While the flowers grow I have to settle with smaller things, - but some are fun, - will be in Germany in September, and have a week for explorations. If Gunther Rall is at home, I will pop in for a cup of coffee, - if he is at home that is. (89 years and travels extensively to USA and UK to see old friends).
That was no kidding, just talked to him the other day.
And then to the LW in Norway.
This particular information of the escaping crew actually landed on me through my eye-doctor. He was studying in Munchen and making "praktikum" on a big hospital, when a patient approached him and asked him if he was an Icelander. He says "yes", and then got a first hand account on this event, - the patient was one of the crew. He had cancer and died shortly after. This was in the 1970's.
The doctor later went into exploring this, and being an outdoors person, and a cave explorer as well, managed to find parts of an aircraft on the site described as the crashing site. He went into research, like trying to find the docking logs in Heimaey from the time (Westman Islands), but they were gone. He was asking about, and was met with some coldness from the people he asked, so he stopped his research, but wrote an article about what he knew. (The German said to him: "I want to tell you something since you are an Icelander, because it happened to me and it is a part of your history")

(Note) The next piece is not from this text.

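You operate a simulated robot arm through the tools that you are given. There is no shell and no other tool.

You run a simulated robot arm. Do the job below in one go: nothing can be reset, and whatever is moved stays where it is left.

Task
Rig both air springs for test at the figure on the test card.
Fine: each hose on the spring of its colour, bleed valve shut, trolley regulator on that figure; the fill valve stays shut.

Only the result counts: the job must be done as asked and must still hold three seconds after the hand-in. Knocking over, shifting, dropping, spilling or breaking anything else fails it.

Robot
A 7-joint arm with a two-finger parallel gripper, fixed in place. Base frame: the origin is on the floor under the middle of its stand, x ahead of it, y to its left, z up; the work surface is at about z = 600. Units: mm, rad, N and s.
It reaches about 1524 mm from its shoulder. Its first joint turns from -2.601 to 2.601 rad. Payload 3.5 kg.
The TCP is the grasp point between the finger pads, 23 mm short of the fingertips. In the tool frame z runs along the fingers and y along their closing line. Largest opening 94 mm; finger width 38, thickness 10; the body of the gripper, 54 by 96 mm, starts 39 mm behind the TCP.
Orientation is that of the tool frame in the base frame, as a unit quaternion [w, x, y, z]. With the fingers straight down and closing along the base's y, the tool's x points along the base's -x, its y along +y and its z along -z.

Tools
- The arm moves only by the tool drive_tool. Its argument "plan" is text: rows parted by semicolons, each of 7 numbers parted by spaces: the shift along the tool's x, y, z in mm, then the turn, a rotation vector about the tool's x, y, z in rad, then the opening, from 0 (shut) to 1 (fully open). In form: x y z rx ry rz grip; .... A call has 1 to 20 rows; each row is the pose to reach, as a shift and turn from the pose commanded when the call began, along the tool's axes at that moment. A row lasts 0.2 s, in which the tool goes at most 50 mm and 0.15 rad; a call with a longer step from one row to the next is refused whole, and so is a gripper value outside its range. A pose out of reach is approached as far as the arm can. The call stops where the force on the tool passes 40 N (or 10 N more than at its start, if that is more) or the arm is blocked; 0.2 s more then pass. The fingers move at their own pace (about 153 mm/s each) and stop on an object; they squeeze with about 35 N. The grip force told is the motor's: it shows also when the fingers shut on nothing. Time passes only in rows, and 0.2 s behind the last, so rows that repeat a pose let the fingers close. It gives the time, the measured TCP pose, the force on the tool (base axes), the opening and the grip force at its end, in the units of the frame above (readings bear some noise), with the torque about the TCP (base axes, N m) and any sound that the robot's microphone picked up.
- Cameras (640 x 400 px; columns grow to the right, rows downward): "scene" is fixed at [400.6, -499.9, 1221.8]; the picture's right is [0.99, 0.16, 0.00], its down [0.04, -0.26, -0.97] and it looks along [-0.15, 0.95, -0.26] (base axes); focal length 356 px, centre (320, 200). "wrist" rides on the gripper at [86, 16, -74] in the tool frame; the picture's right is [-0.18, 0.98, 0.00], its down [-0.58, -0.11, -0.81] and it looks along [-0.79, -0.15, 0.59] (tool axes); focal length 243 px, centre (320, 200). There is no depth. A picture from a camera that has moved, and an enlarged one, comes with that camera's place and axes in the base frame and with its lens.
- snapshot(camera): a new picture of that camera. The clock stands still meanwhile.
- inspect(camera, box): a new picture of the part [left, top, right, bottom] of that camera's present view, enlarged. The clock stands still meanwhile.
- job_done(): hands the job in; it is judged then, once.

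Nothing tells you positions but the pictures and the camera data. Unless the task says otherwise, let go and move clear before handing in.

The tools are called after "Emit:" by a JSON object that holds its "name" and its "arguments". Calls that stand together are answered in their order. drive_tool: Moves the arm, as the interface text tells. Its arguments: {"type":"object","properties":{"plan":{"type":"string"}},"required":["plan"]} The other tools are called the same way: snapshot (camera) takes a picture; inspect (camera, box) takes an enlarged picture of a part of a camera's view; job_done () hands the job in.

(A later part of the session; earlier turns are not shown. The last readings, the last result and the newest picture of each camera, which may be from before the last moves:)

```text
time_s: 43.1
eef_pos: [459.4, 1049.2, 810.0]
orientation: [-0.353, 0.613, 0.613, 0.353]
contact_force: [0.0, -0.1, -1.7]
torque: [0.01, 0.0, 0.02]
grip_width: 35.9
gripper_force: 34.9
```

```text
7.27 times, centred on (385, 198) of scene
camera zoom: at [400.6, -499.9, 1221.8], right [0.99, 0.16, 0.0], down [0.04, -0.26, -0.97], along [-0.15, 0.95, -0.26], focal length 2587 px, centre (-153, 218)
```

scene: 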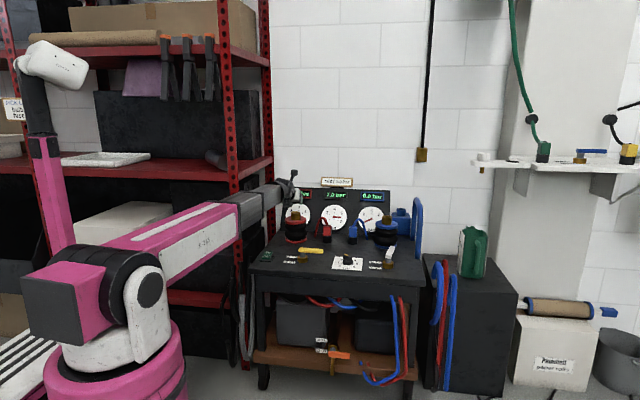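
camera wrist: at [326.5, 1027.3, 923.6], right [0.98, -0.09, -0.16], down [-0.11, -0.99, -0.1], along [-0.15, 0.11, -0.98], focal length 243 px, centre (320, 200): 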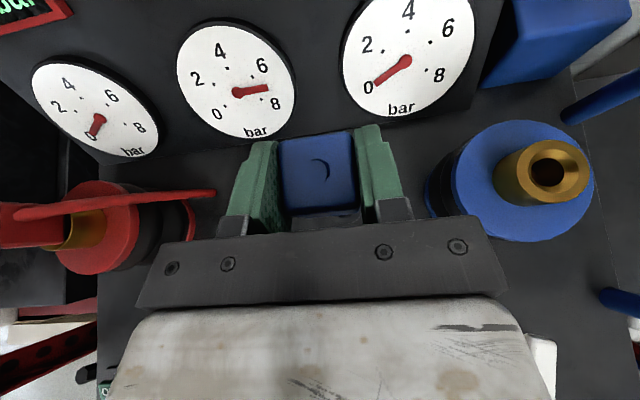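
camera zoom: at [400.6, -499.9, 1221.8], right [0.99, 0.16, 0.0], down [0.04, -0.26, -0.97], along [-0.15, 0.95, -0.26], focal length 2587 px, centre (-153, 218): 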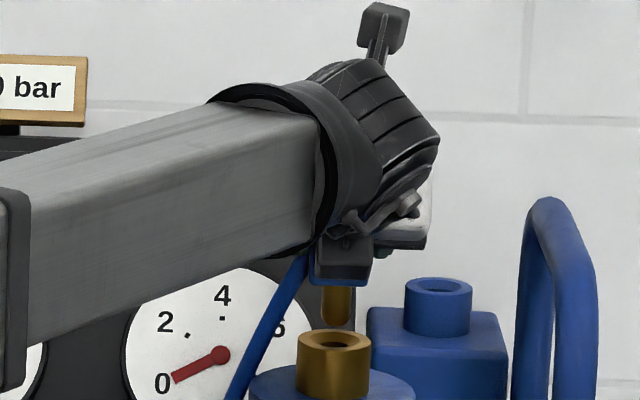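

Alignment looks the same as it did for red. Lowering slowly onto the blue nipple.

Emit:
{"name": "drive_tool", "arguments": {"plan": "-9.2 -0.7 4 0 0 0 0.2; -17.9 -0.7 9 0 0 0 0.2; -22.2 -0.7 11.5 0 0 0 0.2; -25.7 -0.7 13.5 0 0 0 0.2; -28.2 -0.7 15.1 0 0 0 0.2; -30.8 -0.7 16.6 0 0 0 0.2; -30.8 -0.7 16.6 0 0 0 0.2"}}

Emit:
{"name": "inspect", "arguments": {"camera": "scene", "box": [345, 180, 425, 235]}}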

It was published some 10 or even 15 years ago, but the mystery was never solved.
From here, there are no records of a retrived wreck. (The crew blew it up actually). And for the ack-weenies shooting off, that was many times. Those intruders from Norway made many many flights over here.
There are no harbour logs from the time for some reason. (Heimaey).
He told me that he had the feel from his research that he might be opening "old wounds", and therefore he stopped. There is a good possibility that he is right, - I do have accounts that marooned Germans were helped by the locals, - after the British/Americans came here. People felt sorry for young men being shunted to prison camps.
So, in short, there is a probability that they were "aided" to get away. "Here's the boat" (turns a blind eye)
I talked to a history professor who's field is WW2 up here, - he claims it's a myth. But I am more than ready to do some research and maybe go and see if I find some part of the wreck.
The touchy people that the doctor called at the time are now mostly dead.